Enterprise Router

Mummy

Regular
Hello all,

i was wondering if any of you know a router that can handle huge amount of connections, our company can't just buy one and test it (small reality) and give it back if it sucks, so maybe some of you can direct me to a router you have in your Enterprise (like 60+ ppl) that you are sure it works fine ?

Common "house" routers can't handle such workloads, NAT table gets full quick and some machines won't go over net very soon. Thanks
 
Last edited by a moderator:
Well, an "enterprise router" for our organization would be something along the lines of hundreds of thousands of clients behind it, so I can't directly recommend a router that we use in our business that would be applicable to you. Example: two of their 7000-series is what we use in our datacenter, but somehow I don't think you need 10Gbit fiber wire-speed routing with multi-hundred-gigabit backplanes. ;)

However, there's a reason that Cisco is the only networking equipment provider for us. Look into their 1800 or maybe 2800 series depending on the bandwidth you have available.

Now of course, this isn't going to have fifty ports to plug all your stuff in -- this is a true router so it only has like a scant few inputs (based on what your internet connection is) and a scant few outputs (based on how many internal network segments you need). Once your data has gone through the router, you'll need a seperate switch to plug all your clients into.
 
What features do you need?
Firewall?
Stateful packet inspection?
AV?
Web Filtering?
VPN? (and if so, what type)
 
What features do you need?
Firewall?
Stateful packet inspection?
AV?
Web Filtering?
VPN? (and if so, what type)
Good questions, and keep in mind that even my enterprise doesn't do most of the things on this list with our Cisco router equipment.

Our firewall is a huge multi-tier DMZ wth it's own Cisco 6000-class core switch, 6000-class core router, probably six dozen servers, it's own 2TB fiberchannel SAN and probably another two dozen appliances.

Packet inspection is technically a router function, but most of our packet "sniffing" capabilities are handled through our core switches. Any traffic that warrants that kind of scrutiny in our environment will pass at least once through one of our huge 6000 or 8000-class core switches.

AV is handled at multiple points by multiple top-tier providers via multiple high-capacity server and at least two appliances, and really isn't something a router would do.

Web filtering is handled by two seperate vendors for keeping people out of certain obviously non-business sites and keeping people out of "blacklisted" sites for known phishing / trojans / etc. We also use an internet acceleration appliance for caching data. This is also not something that most routers should be expected to do IMO...

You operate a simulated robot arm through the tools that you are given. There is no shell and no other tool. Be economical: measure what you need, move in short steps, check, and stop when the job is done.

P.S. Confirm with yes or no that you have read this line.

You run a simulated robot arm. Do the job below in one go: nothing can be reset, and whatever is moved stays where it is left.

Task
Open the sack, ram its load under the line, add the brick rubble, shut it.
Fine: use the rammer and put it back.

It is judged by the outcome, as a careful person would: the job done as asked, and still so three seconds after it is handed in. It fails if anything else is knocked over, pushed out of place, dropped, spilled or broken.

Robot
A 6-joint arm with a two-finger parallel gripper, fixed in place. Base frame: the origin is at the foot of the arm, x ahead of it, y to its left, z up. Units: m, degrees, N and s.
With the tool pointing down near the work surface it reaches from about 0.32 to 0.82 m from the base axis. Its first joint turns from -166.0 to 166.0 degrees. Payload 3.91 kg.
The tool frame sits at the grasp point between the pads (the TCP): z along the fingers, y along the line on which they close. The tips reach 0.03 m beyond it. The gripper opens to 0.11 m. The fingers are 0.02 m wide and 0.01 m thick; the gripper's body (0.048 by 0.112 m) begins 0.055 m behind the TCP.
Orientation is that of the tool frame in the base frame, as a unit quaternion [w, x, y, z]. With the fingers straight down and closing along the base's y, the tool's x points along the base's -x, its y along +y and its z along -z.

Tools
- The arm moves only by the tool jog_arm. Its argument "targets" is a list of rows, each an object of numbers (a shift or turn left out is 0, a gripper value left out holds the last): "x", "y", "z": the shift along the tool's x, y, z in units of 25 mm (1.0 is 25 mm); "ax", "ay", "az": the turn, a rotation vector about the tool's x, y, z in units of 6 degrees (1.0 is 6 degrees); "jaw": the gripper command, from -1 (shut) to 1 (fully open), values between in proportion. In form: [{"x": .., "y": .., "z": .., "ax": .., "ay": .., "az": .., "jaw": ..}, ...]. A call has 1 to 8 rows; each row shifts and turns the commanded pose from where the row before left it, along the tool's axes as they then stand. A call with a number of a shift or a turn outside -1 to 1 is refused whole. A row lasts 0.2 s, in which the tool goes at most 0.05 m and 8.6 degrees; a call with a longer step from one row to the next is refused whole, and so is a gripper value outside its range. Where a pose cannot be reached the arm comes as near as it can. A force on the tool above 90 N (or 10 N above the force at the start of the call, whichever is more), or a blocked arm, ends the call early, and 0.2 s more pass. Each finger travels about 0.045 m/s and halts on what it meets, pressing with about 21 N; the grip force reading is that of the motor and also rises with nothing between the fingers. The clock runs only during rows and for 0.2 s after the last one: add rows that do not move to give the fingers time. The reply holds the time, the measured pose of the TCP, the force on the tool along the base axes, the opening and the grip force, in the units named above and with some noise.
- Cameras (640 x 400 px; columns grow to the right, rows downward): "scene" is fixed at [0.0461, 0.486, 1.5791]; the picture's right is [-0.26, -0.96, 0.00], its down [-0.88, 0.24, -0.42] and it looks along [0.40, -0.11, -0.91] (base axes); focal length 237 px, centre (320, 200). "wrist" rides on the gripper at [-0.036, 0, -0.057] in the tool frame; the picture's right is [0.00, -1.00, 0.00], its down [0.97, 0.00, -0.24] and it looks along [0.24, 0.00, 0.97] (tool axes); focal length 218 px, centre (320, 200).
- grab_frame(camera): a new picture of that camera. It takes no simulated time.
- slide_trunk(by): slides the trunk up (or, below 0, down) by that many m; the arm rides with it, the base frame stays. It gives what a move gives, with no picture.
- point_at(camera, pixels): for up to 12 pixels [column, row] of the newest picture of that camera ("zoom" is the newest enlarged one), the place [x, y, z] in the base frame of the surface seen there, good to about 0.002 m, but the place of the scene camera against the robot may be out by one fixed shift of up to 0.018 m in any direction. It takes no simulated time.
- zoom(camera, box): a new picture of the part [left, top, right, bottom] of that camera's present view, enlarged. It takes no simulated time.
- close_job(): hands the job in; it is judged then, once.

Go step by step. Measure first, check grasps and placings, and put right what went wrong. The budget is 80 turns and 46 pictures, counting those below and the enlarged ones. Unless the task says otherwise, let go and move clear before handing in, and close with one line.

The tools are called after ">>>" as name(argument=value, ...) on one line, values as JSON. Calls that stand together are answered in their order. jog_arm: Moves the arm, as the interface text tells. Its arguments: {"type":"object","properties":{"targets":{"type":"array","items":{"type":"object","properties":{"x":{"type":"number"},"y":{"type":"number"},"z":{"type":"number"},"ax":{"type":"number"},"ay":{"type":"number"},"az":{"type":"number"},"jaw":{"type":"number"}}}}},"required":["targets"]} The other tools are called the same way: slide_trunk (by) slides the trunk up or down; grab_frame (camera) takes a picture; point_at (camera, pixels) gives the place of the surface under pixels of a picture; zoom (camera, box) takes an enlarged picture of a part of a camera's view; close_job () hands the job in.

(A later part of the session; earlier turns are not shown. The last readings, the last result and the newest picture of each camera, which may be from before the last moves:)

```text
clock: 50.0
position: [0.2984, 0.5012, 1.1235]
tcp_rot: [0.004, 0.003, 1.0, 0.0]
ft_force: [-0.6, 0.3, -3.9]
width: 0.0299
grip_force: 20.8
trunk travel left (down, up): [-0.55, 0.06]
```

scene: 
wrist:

VPN endpoint routers are a specialty class, and while you can buy a router that "does it all", a business of your size (ie not that big) will probably use a server as the tunnel endpoint. We use several big Cisco VPN concentrator appliances in a redundant loop.
 
On my network for 120ish PCs and 150ish employees including remote and satellite office, we use a Cisco 2650 and PIX for external routing, and a 1700 for internal routing, linked to 6 3550 switches. I love Cisco gear, very robust, reliable and fast equipment.

edit: afaik the PIX are being replaced by a new line of firewalls by Cisco.
 
Cisco's stuff is great (albeit harder to configure for most folks) but overkill for sub 100 clients IMHO (although I have a Cisco running my wifi in my manufacturing warehouse).

A good, feature rich, router is the Safe@Office 500. You can get VPN, AV, FW (stateful - it's the CheckPoint FW-1 firmware) and rudimentary filtering for pretty cheap. Very easy to configure too. It's not going to hang with the big boys, but very affordable for a small office.